-- Given entries start --

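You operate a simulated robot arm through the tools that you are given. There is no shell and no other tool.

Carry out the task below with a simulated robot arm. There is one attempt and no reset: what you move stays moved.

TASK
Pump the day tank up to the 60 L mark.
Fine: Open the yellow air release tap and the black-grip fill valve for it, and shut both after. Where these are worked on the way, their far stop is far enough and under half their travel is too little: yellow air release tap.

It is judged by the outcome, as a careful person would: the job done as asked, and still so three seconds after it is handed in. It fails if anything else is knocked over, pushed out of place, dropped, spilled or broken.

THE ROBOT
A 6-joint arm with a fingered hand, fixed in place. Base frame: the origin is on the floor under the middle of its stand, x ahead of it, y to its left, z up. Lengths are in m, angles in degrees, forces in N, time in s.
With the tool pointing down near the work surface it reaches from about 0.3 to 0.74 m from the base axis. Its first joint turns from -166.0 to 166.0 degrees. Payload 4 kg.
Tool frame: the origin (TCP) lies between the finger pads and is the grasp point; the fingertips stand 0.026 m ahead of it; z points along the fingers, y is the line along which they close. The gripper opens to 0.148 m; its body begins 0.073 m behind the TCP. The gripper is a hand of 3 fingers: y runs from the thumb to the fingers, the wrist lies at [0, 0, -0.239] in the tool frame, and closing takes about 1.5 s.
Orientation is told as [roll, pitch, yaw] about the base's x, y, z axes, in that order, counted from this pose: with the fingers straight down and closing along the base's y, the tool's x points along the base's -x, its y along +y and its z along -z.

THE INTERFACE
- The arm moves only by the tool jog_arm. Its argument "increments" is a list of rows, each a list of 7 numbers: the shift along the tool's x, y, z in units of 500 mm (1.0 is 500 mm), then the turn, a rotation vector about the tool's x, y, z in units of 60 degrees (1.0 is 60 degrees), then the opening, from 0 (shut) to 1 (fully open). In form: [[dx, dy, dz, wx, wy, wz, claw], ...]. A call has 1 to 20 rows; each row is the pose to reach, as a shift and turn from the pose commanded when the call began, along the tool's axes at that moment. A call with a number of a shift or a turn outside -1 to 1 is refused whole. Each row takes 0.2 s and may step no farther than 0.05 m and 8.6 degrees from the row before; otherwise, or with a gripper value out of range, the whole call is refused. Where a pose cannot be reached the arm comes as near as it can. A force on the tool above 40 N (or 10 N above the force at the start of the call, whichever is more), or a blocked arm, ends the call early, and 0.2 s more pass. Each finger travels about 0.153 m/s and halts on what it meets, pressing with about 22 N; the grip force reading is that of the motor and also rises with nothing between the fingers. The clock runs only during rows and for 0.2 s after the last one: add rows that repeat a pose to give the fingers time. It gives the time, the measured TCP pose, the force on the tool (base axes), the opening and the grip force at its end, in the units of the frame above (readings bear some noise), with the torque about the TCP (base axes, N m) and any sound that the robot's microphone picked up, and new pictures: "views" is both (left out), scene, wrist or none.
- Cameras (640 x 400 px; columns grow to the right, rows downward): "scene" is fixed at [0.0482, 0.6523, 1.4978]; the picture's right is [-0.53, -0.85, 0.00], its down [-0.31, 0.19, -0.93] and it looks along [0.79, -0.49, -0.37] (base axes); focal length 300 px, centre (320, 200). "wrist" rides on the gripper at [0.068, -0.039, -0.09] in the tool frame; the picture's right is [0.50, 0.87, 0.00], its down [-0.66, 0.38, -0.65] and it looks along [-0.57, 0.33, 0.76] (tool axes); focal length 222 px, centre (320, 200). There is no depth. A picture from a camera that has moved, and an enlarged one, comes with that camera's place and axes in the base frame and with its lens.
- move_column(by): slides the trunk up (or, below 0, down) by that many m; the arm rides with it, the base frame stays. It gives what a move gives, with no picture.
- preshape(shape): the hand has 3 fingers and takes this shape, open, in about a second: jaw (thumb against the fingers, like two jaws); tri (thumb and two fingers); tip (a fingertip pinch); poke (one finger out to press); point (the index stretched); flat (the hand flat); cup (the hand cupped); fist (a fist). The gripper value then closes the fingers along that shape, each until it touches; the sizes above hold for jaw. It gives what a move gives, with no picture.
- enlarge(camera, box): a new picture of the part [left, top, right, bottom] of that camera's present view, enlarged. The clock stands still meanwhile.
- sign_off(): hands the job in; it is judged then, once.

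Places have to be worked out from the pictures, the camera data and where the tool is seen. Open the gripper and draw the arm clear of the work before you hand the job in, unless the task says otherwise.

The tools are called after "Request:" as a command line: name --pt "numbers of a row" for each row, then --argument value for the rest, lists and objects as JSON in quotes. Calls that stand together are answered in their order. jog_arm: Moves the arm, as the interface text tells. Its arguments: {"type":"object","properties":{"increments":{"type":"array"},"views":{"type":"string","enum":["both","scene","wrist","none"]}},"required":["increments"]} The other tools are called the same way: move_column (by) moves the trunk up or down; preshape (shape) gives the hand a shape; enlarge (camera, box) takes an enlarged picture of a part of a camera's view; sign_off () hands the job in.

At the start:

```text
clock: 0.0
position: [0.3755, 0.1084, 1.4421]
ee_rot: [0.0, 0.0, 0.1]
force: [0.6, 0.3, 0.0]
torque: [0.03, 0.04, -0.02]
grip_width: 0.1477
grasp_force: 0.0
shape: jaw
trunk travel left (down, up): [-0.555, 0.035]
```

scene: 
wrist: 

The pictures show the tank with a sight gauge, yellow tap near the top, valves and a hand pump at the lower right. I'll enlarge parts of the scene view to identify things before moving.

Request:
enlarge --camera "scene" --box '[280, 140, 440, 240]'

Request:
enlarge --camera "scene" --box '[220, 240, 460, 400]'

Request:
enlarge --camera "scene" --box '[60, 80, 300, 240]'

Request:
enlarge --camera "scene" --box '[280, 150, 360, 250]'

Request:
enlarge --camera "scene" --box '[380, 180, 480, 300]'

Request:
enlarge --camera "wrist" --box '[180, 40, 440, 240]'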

-- Given entries end --
-- Given entries start --

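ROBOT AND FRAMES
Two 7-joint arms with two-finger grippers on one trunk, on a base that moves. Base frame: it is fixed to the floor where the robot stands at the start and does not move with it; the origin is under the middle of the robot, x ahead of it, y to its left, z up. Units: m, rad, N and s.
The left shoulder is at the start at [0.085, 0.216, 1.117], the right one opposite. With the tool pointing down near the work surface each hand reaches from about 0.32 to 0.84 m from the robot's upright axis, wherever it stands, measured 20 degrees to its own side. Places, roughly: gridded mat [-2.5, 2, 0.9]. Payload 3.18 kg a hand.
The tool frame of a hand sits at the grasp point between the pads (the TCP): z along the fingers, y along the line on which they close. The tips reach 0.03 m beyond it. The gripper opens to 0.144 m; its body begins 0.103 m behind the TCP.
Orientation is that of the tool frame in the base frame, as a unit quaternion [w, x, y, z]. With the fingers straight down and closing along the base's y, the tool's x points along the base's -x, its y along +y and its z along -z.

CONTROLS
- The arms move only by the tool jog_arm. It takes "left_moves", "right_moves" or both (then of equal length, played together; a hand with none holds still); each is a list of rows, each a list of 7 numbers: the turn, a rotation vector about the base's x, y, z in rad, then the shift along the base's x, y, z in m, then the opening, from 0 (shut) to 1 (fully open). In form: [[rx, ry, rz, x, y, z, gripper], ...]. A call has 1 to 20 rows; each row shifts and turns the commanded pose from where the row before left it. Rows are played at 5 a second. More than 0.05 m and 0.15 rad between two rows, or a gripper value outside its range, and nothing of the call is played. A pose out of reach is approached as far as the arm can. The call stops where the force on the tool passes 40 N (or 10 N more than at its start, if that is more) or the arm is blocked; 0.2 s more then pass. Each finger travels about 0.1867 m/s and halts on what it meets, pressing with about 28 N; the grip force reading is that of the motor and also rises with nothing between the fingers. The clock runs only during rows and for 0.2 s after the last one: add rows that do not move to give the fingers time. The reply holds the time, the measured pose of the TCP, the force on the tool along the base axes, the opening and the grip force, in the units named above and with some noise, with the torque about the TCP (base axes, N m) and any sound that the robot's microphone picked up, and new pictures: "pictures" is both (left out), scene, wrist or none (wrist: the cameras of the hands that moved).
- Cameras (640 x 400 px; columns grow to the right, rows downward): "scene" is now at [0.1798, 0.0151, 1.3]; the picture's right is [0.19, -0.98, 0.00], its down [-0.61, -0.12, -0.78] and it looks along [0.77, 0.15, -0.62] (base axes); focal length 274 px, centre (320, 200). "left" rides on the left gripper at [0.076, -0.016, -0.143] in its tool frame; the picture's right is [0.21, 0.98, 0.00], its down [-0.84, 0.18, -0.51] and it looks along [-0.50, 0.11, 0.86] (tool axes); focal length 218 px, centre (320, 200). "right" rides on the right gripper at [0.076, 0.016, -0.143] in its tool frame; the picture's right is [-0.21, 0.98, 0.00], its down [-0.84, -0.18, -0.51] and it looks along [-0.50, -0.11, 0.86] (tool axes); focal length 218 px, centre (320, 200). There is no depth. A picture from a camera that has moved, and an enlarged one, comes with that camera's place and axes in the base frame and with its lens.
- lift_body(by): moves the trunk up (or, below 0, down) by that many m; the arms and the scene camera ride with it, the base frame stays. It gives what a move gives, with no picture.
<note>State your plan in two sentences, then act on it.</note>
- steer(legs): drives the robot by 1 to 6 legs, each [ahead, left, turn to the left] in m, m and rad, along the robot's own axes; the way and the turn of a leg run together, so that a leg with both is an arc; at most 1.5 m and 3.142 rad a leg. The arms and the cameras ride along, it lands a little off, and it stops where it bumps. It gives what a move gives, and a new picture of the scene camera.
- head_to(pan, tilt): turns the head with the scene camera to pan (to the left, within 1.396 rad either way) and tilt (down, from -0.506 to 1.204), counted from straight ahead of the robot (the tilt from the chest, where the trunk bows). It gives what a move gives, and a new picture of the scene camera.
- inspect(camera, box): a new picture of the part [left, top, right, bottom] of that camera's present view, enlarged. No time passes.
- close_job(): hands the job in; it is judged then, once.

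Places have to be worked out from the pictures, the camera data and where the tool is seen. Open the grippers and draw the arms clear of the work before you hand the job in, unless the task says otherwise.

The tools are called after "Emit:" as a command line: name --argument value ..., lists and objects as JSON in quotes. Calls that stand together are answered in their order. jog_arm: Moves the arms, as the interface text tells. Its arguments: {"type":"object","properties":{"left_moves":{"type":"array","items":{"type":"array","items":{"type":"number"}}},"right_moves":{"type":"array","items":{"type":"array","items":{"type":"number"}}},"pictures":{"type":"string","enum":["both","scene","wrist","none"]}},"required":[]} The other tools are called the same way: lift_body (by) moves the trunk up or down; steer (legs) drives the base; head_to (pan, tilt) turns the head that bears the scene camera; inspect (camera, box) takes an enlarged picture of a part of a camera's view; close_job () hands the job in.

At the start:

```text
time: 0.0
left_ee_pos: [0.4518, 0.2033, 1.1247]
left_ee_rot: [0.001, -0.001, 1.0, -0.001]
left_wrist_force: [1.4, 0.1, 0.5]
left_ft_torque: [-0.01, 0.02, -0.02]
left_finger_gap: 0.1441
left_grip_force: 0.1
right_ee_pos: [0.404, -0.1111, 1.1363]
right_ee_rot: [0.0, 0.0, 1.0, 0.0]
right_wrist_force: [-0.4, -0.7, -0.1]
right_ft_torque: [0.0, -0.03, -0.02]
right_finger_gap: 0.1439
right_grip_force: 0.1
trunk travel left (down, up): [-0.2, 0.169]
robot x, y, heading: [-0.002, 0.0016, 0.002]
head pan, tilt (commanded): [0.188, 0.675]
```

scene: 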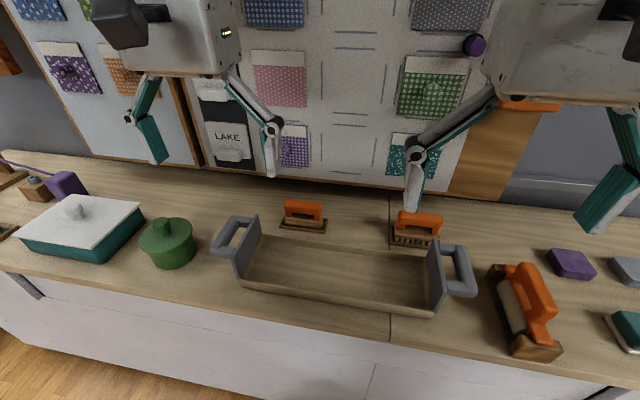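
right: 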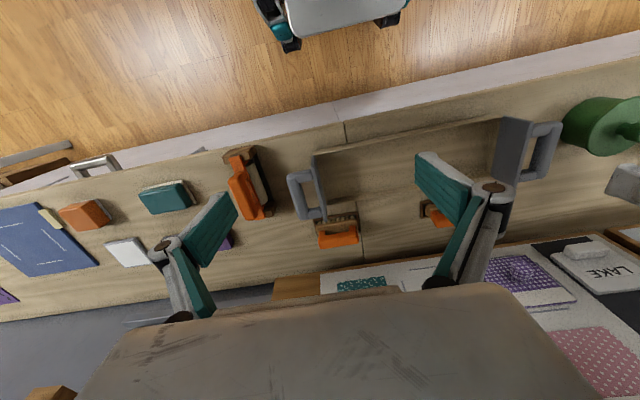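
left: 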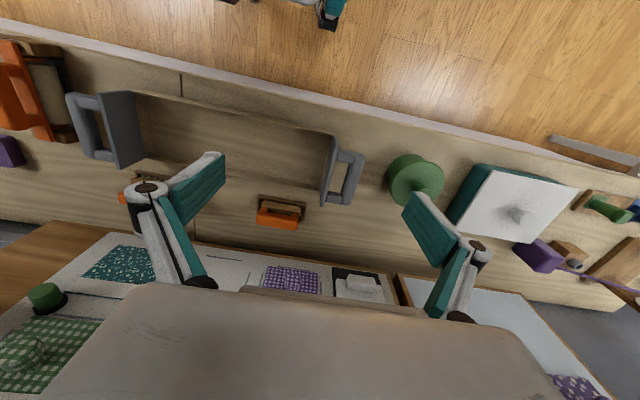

-- Given entries end --
-- Given entries start --

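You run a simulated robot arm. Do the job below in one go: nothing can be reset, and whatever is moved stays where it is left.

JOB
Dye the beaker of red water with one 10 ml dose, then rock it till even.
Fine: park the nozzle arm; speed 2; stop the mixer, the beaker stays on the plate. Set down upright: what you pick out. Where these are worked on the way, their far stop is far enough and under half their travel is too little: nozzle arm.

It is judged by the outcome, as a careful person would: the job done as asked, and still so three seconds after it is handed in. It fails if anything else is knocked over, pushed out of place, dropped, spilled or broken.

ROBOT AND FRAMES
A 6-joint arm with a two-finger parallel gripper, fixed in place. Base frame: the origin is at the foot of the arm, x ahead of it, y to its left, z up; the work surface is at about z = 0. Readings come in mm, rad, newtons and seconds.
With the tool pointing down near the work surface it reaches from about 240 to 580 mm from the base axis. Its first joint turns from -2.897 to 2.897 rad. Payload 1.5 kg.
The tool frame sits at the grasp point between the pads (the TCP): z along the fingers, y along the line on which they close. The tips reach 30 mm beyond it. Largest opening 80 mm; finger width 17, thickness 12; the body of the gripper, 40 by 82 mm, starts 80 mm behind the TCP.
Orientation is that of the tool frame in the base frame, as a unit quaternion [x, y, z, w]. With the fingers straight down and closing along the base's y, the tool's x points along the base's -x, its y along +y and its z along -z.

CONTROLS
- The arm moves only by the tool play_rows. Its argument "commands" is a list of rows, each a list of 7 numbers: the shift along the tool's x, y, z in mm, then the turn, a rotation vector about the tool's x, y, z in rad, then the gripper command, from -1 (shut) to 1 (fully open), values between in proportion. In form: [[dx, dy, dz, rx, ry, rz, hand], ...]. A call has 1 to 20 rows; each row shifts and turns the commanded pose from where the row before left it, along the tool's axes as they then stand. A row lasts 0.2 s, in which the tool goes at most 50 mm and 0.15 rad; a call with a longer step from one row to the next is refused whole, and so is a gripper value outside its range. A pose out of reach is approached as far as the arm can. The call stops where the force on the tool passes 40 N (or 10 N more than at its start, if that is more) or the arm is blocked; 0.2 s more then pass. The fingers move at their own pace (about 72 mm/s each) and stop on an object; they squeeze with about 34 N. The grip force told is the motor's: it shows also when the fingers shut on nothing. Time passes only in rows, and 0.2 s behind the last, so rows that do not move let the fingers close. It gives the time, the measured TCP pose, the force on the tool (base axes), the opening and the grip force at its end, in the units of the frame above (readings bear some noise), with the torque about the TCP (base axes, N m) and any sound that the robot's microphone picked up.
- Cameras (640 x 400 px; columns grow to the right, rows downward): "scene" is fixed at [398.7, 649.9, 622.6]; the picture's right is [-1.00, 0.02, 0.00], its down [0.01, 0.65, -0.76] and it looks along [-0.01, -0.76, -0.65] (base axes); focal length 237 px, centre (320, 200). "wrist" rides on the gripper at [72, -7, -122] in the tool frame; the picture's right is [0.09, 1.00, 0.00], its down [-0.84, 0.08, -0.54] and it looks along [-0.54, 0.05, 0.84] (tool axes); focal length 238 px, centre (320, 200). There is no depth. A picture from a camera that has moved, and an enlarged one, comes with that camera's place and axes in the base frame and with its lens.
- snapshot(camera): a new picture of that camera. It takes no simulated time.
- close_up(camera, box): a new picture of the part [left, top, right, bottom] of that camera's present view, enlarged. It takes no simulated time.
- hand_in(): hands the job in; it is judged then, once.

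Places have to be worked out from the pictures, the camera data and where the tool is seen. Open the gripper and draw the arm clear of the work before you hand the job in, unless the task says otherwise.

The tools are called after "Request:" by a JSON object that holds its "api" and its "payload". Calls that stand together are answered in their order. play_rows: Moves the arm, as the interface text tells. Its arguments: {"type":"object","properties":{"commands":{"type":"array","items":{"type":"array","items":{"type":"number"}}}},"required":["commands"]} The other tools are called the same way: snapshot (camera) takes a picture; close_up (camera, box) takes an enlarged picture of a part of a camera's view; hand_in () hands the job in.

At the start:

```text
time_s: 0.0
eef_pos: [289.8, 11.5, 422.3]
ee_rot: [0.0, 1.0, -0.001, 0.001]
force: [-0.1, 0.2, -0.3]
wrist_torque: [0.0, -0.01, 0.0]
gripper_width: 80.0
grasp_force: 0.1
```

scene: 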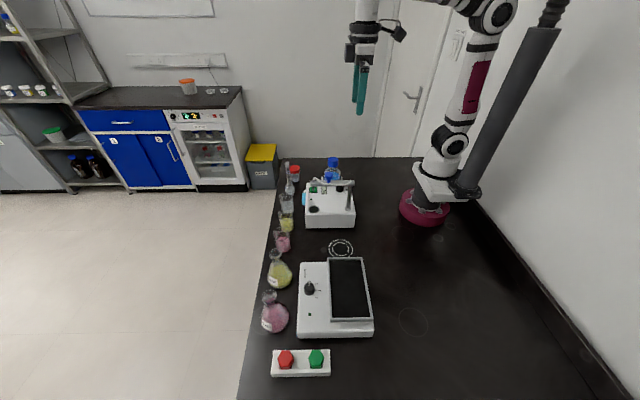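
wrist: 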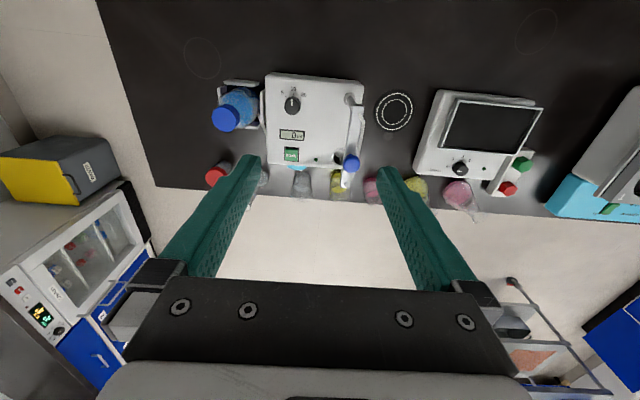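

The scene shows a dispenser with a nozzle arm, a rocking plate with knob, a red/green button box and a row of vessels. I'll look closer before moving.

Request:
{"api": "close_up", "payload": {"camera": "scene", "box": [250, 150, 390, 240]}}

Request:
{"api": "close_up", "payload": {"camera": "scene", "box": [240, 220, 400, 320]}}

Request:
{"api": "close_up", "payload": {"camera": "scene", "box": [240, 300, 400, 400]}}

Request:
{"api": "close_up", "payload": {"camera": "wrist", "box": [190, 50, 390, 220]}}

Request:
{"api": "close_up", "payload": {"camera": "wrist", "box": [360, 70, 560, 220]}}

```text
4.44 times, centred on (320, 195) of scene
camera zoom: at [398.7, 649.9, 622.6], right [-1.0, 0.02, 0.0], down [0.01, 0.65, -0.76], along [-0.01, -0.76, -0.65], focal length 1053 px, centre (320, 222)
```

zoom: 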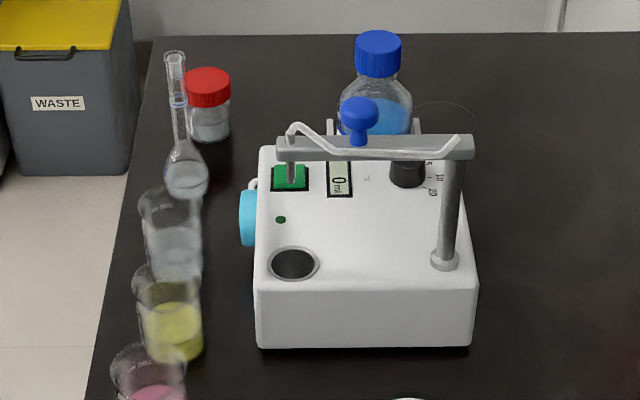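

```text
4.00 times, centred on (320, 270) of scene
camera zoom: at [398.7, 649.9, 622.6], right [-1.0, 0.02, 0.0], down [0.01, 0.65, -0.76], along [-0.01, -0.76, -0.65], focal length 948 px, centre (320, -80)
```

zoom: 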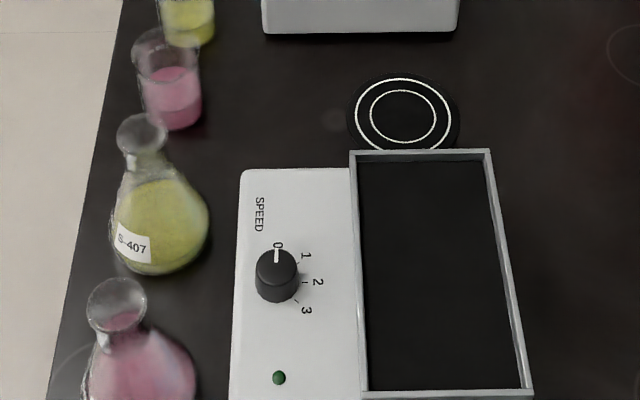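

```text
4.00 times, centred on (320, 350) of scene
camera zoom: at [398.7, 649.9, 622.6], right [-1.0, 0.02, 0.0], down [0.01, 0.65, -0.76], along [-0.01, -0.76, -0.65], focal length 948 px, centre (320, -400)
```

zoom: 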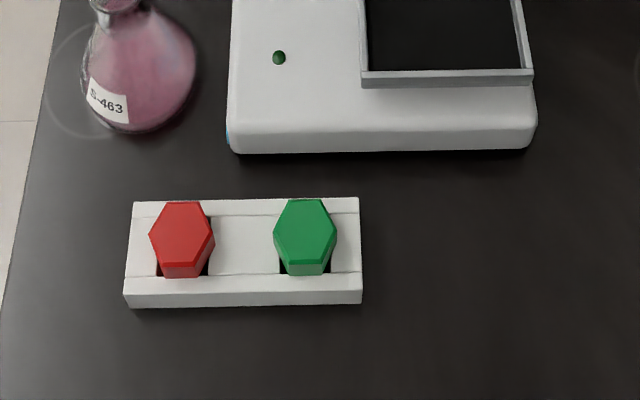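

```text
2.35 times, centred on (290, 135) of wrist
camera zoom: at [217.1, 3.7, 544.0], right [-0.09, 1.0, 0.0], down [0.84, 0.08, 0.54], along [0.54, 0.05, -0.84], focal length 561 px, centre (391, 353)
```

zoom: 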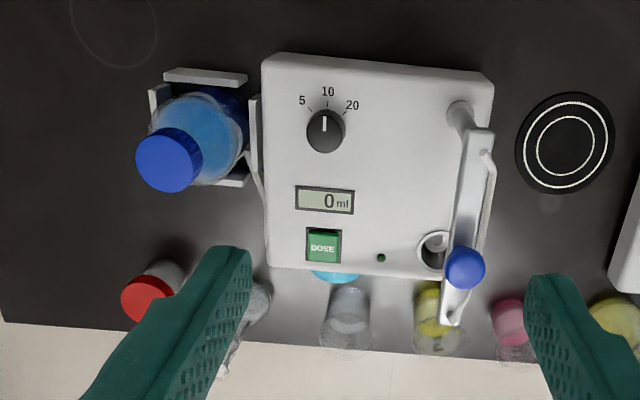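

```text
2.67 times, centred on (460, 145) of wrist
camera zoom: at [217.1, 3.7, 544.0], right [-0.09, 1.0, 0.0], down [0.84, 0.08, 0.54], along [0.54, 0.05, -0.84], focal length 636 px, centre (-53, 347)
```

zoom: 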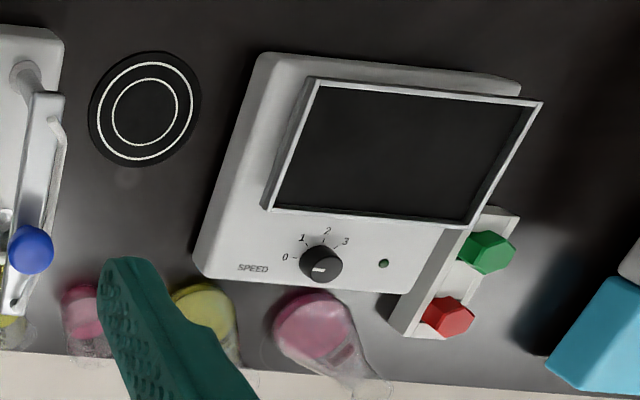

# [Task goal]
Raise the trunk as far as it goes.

-- Given entries end --
-- Supplied text start --

Wien (rk) - "Einige Städte und Gemeinden sind bereits von massiver Verschuldung bedroht und
können daher viele Leistungen der Daseinsvorsorge nicht mehr gewährleisten. In letzter Konsequenz bekommen
dies die Bürgerinnen und Bürger zu spüren. Es muss im Interesse von Politik und Gesellschaft liegen,
den sozialen Zusammenhalt und damit den sozialen Frieden zu wahren," macht Thomas Weninger, Generalsekretär
des Österreichischen Städtebundes die prekäre Situation anlässlich der 54. Sitzung der Finanzkommission
am 26.01. deutlich.
Die Ertragsanteile der Städte und Gemeinden sind im Vergleich zum Vorjahr um 200 Millionen Euro gesunken,
wohingegen die Ausgaben speziell im Bereich Gesundheit und Soziales sprunghaft angestiegen sind. Das Ergebnis des
laufenden Budgets wird sich von 2009 auf 2010 nahezu halbieren. Die freie Finanzspitze, also der finanzielle autonome
Gestaltungsspielraum der Städte und Gemeinden, hat sich um 11,9% auf EUR 549,3 Mio. verschlechtert. Im heurigen
Jahr ist keine Verbesserung zu erwarten - somit ist anzunehmen, dass auch die freie Finanzspitze ab 2009 eine negative
Entwicklung aufweisen wird.

-- Supplied text end --

Write out the whole supplied text again, unchanged.

Wien (rk) - "Einige Städte und Gemeinden sind bereits von massiver Verschuldung bedroht und
können daher viele Leistungen der Daseinsvorsorge nicht mehr gewährleisten. In letzter Konsequenz bekommen
dies die Bürgerinnen und Bürger zu spüren. Es muss im Interesse von Politik und Gesellschaft liegen,
den sozialen Zusammenhalt und damit den sozialen Frieden zu wahren," macht Thomas Weninger, Generalsekretär
des Österreichischen Städtebundes die prekäre Situation anlässlich der 54. Sitzung der Finanzkommission
am 26.01. deutlich.
Die Ertragsanteile der Städte und Gemeinden sind im Vergleich zum Vorjahr um 200 Millionen Euro gesunken,
wohingegen die Ausgaben speziell im Bereich Gesundheit und Soziales sprunghaft angestiegen sind. Das Ergebnis des
laufenden Budgets wird sich von 2009 auf 2010 nahezu halbieren. Die freie Finanzspitze, also der finanzielle autonome
Gestaltungsspielraum der Städte und Gemeinden, hat sich um 11,9% auf EUR 549,3 Mio. verschlechtert. Im heurigen
Jahr ist keine Verbesserung zu erwarten - somit ist anzunehmen, dass auch die freie Finanzspitze ab 2009 eine negative
Entwicklung aufweisen wird.